Parenting by Bird Nesting

by Bree Staines on October 10, 2016

Bree Staines

When parents separate, even on the most amicable terms, it is inevitable that there will be change to the family and the parenting arrangements. No longer is it possible for both parents to be involved in the children’s morning or night time routine, and to hear the stories as the children rush in the door after school or their extracurricular activities. After separation, the children are either running to one parent or the other as separation means both parents are not together anymore.

To alleviate this problem, there is a concept that some families favour called ‘bird nesting’. Bird nesting is when parents separate but the children remain living in the family home. The parents however take turns living with the children in the family home. When it is not the parent’s turn to live with the children in the family home, they live in their own separate accommodation nearby. For example, as reported in the Sydney Morning Herald’s Sunday Life section on 11 September 2016, a convenient solution is when the parents have an investment property that they can move into when not living in the family home.

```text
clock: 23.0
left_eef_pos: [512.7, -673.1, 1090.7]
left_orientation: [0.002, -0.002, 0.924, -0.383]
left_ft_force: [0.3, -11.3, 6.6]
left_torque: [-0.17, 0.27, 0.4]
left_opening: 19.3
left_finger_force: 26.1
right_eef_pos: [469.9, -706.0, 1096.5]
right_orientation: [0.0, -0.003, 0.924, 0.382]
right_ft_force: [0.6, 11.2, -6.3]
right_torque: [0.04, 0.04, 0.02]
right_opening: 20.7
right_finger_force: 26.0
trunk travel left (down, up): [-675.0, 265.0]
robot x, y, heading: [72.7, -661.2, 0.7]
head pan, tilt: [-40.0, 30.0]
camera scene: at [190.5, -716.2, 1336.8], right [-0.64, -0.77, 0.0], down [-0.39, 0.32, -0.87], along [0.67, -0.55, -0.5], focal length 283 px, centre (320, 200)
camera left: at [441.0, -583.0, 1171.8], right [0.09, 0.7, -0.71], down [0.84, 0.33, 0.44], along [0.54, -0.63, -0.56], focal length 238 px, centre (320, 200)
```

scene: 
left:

The key advantage of bird nesting is that is allows the children to maintain their living environment whilst the parents determine what parenting arrangements they want in place post separation and who, if anyone, will keep the family home as part of the property settlement. By the parents having their own space from one another, there is the greater benefit than compared with the parties simply remaining separated under one roof, as it removes the tensions associated with having a shared space.

However, as also noted in the Sunday life article, bird nesting is not highly regarded by social family law experts. The time will come (unless the parents reconcile) where the children need to be aware that their lives will be changing because their parents have separated. Bird nesting does buy the parents some time before this event occurs, but it generally requires a high level of communication and trust between the parties to ensure the children are comfortable with their parents swapping residences. Bird nesting also ignores the fact that children, especially young children, have a primary carer and the relationship they have with that primary carer is important after separation, even if it does mean the non-primary carer does not get a “fair” and equal amount of time with the children.

In saying this though, if as a family lawyer I was advising a client who was the non-primary carer of the children, I may recommend bird nesting as it allows him/her to continue to have as much time as possible with the children post separation and demonstrate his/her caring ability. This in turn should assist in developing parenting arrangements that allow for him/her to have the most substantial and significant time practically possible.